A joint statement was signed on 2 September by Presidents Boris Yeltsin and Bill Clinton preparing the way for an increase in the reprocessing of weapons-grade plutonium.

Russia’s Atomic Power Minister Yevgeny Adamov explained that an agreement had already been signed covering the first steps of this process. The new statement re-affirmed the intention of both parties to withdraw 50 t of plutonium from their nuclear programmes and convert it into forms that cannot be used for military purposes. Adamov said that under the 24 July agreement Russia had two years to prepare plutonium for processing. But he noted that, “the political situation is developing more swiftly than the technological.” Now “we are being offered a different scenario” – to move quickly from attempts to process just small quantities of nuclear material to getting rid of it in vast amounts. Proposals on how to speed up the utilisation of plutonium are now being drafted.

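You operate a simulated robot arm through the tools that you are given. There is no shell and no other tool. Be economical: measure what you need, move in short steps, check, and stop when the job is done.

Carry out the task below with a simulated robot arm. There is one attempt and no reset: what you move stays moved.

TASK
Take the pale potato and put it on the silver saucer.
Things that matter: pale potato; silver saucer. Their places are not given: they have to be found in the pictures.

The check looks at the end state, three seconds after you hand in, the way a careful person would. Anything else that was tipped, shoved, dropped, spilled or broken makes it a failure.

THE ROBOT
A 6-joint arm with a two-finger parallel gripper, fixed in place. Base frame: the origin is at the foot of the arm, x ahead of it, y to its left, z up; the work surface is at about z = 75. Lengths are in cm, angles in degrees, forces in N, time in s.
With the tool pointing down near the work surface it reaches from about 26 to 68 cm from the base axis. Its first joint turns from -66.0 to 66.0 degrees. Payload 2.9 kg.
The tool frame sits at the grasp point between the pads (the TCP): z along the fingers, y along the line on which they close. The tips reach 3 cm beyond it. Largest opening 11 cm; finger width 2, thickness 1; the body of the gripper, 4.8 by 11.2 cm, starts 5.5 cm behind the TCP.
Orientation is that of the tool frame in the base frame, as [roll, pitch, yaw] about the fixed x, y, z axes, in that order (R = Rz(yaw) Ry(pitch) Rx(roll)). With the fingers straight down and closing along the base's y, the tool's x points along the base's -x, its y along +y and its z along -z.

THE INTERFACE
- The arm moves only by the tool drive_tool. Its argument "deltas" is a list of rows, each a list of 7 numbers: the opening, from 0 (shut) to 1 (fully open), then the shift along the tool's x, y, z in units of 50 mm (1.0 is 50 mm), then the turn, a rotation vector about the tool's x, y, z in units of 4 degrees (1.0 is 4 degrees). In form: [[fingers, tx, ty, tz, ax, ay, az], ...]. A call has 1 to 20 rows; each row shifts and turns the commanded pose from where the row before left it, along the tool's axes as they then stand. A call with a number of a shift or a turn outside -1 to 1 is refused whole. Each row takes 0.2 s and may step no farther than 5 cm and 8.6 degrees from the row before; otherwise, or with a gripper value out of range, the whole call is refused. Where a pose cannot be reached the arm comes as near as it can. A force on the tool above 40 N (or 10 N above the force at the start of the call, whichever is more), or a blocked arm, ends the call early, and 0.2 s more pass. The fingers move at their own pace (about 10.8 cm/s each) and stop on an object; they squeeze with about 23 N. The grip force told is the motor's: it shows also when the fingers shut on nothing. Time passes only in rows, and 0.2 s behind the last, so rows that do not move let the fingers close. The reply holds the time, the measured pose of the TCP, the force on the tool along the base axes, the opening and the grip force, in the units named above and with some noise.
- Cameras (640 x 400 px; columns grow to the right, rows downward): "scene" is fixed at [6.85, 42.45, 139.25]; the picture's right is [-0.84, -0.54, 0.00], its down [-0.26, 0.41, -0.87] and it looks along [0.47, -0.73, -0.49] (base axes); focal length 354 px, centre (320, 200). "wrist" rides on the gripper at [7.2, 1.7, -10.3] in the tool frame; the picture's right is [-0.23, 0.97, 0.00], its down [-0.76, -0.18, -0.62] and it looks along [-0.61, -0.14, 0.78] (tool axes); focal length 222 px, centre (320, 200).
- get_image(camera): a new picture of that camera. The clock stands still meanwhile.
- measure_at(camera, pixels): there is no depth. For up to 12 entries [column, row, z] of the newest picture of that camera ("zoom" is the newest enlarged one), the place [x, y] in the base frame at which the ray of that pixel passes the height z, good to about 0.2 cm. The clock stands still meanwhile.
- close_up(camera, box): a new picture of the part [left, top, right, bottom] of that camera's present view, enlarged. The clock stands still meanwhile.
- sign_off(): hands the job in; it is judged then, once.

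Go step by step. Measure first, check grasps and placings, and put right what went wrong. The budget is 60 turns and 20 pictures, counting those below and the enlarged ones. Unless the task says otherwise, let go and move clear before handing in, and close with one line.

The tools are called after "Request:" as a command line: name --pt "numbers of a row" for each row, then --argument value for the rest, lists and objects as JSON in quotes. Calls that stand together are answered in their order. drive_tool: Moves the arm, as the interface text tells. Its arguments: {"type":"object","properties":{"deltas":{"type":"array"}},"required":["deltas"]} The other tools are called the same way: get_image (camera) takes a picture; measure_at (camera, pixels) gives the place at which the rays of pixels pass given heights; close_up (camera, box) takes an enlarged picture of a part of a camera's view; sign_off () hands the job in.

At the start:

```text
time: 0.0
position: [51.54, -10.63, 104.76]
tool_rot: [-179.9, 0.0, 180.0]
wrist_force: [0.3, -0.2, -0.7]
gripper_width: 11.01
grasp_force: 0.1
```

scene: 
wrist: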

Adamov cautioned, however, that from the beginning of talks on plutonium Russia and the US had taken different approaches. What the US suggests is to vitrify and bury plutonium, said Adamov. MINATOM, however, believes the plutonium is a highly valuable energy material and its use at nuclear power stations would save resources. “From the point of view of a specialist, rather than a Minister,” emphasised Adamov, “what is being sought today is how quickly to get rid of plutonium, but a quick fix is far from the best”.

Disposal plans for plutonium

MINATOM has outlined a draft programme for future management of weapons-grade plutonium – in particular, plans to use it as fuel in civil power reactors. The programme would run in parallel with an established plan for the eventual use in Western power reactors of blended-down military-origin Russian HEU under the terms of a bilateral political agreement with the US signed in 1994. Under the programme, all weapons-grade plutonium released as a result of nuclear disarmament – excess military plutonium – will belong exclusively to the Russian state.

Russia already has the facilities necessary to start a small-scale programme of this kind, which would develop existing “closed fuel cycle” technologies and industries. The draft programme specifies that, if a political decision were to be taken to “accelerate” the transfer of released weapons-grade plutonium into forms unsuitable for military use, Russia would also be able to undertake a larger-scale programme.

The United States has adopted a “dual track” approach, keeping its options open for MOX fuel or permanent immobilisation.